▸ **Written exercise 1**:
Retype, exactly as written, every line from the one containing "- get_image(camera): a" down to the one containing "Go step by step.", including both, and nothing else.

▸ **Supplied information**:
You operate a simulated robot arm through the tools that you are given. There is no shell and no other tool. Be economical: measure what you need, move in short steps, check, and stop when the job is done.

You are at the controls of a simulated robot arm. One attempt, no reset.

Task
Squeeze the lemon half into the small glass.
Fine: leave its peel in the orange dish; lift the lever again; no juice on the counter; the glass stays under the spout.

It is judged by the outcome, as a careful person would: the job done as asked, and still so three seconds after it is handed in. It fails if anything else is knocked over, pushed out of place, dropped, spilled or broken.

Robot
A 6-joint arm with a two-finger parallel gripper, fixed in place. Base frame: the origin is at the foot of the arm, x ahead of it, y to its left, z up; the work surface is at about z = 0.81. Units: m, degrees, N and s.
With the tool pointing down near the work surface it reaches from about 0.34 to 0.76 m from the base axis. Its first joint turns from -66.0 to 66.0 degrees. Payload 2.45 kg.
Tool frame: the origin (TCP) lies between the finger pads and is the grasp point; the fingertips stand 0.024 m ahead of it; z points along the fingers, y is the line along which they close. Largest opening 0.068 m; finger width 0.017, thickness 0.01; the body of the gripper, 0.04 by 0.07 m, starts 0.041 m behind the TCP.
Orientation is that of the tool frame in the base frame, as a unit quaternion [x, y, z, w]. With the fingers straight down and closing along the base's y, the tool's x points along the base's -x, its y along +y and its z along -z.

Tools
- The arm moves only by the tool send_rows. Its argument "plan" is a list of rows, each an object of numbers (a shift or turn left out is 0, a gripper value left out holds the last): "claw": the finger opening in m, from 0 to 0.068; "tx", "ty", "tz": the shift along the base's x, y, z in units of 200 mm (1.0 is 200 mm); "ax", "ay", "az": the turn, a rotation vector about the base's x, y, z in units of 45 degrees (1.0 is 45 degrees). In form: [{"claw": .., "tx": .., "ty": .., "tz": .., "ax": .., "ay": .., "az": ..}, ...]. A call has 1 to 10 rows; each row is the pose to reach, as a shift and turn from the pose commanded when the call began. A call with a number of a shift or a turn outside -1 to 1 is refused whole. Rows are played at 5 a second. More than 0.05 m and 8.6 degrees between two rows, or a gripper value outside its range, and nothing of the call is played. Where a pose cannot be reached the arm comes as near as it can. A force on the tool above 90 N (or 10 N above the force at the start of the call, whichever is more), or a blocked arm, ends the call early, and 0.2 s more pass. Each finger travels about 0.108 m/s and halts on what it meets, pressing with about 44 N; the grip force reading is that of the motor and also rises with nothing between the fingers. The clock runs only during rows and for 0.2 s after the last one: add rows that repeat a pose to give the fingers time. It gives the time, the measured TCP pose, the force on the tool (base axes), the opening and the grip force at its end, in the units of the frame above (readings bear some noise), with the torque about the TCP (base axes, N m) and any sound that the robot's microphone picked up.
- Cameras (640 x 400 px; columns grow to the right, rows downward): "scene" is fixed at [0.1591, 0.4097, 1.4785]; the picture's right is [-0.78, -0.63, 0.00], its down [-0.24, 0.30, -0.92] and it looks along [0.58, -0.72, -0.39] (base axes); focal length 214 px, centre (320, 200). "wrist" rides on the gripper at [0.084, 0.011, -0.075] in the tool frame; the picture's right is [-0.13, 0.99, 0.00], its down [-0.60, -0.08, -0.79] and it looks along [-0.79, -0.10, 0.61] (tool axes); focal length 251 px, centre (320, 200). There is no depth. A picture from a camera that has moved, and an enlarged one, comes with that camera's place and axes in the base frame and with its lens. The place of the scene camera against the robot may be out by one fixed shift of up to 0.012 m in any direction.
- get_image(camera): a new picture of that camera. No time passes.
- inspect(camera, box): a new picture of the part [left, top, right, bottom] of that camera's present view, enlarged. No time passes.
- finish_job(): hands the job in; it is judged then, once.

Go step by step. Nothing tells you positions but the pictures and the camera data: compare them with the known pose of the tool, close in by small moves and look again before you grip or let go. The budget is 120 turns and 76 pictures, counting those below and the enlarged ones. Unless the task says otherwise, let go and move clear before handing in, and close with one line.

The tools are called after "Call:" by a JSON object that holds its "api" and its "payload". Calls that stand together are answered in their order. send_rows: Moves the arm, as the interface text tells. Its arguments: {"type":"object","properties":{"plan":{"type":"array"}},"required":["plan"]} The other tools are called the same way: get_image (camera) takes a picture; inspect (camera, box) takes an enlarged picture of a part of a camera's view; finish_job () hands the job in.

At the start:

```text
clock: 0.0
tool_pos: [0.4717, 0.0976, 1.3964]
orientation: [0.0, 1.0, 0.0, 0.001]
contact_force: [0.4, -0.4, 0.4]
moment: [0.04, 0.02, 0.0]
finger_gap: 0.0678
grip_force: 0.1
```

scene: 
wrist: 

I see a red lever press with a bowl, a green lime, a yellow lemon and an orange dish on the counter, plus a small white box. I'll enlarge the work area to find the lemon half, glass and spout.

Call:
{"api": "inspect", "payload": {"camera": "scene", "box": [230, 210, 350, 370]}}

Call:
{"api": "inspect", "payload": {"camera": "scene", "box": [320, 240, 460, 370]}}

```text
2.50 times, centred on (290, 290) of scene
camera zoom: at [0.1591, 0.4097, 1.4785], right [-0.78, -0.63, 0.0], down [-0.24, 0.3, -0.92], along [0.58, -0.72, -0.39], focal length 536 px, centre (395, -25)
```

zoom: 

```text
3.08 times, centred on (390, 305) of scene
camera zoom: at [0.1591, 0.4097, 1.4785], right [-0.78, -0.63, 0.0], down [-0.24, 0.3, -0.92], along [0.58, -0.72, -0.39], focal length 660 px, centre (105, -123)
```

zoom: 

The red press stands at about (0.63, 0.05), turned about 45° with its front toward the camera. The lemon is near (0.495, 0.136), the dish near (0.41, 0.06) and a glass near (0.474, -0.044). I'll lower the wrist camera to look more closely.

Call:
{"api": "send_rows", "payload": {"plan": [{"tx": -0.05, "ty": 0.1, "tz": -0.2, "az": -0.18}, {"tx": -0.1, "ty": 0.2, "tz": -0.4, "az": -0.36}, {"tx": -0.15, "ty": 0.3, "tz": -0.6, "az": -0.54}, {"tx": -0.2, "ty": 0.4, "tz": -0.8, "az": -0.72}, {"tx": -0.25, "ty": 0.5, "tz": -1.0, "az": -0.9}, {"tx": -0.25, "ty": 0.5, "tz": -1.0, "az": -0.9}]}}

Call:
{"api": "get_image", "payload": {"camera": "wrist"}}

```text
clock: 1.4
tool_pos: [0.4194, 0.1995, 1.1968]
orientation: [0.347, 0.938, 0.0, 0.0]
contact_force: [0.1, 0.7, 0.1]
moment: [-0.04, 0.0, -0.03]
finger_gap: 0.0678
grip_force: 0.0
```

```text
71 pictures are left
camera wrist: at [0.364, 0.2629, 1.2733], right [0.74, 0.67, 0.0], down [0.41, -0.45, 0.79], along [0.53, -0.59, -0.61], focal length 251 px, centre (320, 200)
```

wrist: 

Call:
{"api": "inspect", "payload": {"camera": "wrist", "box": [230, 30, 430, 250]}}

▸ **Article**:
«Timbuktu»: Stiller Widerstand gegen die Gotteskrieger

Es gibt nicht nur die Greuel der Gotteskrieger in Afrika. Es gibt auch die Musiker und Filmemacher. Zum Beispiel in Mali. Ein armes Land. Und ein reicher Film: «Timbuktu». Abderrahmane Sissako rückt ein Verbrechen aus dem Terrorkrieg 2012 in Mali ins Zentrum seines Films. «Ein etwa 30-jähriges Paar mit zwei Kindern wurde zu Tode gesteinigt. […]

In Mali präsent: grosse Armut und gnadenlose Gotteskrieger.

Es gibt nicht nur die Greuel der Gotteskrieger in Afrika. Es gibt auch die Musiker und Filmemacher. Zum Beispiel in Mali. Ein armes Land. Und ein reicher Film: «Timbuktu».

Abderrahmane Sissako rückt ein Verbrechen aus dem Terrorkrieg 2012 in Mali ins Zentrum seines Films. «Ein etwa 30-jähriges Paar mit zwei Kindern wurde zu Tode gesteinigt. Sie waren nicht vor Gott verheiratet gewesen. Die Szene wurde von den Warlords im Internet verbreitet: Nur die Köpfe des Paares schauen aus dem Boden. Mit dem ersten Stein entgeht der Frau ein heiserer Schrei, und  dann – Stille.»

▸ **Written exercise 2**:
Set down the article once more as it stands.

▸ **Final result 1**:
- get_image(camera): a new picture of that camera. No time passes.
- inspect(camera, box): a new picture of the part [left, top, right, bottom] of that camera's present view, enlarged. No time passes.
- finish_job(): hands the job in; it is judged then, once.

Go step by step. Nothing tells you positions but the pictures and the camera data: compare them with the known pose of the tool, close in by small moves and look again before you grip or let go. The budget is 120 turns and 76 pictures, counting those below and the enlarged ones. Unless the task says otherwise, let go and move clear before handing in, and close with one line.

▸ **Final result 2**:
«Timbuktu»: Stiller Widerstand gegen die Gotteskrieger

Es gibt nicht nur die Greuel der Gotteskrieger in Afrika. Es gibt auch die Musiker und Filmemacher. Zum Beispiel in Mali. Ein armes Land. Und ein reicher Film: «Timbuktu». Abderrahmane Sissako rückt ein Verbrechen aus dem Terrorkrieg 2012 in Mali ins Zentrum seines Films. «Ein etwa 30-jähriges Paar mit zwei Kindern wurde zu Tode gesteinigt. […]

In Mali präsent: grosse Armut und gnadenlose Gotteskrieger.

Es gibt nicht nur die Greuel der Gotteskrieger in Afrika. Es gibt auch die Musiker und Filmemacher. Zum Beispiel in Mali. Ein armes Land. Und ein reicher Film: «Timbuktu».

Abderrahmane Sissako rückt ein Verbrechen aus dem Terrorkrieg 2012 in Mali ins Zentrum seines Films. «Ein etwa 30-jähriges Paar mit zwei Kindern wurde zu Tode gesteinigt. Sie waren nicht vor Gott verheiratet gewesen. Die Szene wurde von den Warlords im Internet verbreitet: Nur die Köpfe des Paares schauen aus dem Boden. Mit dem ersten Stein entgeht der Frau ein heiserer Schrei, und  dann – Stille.»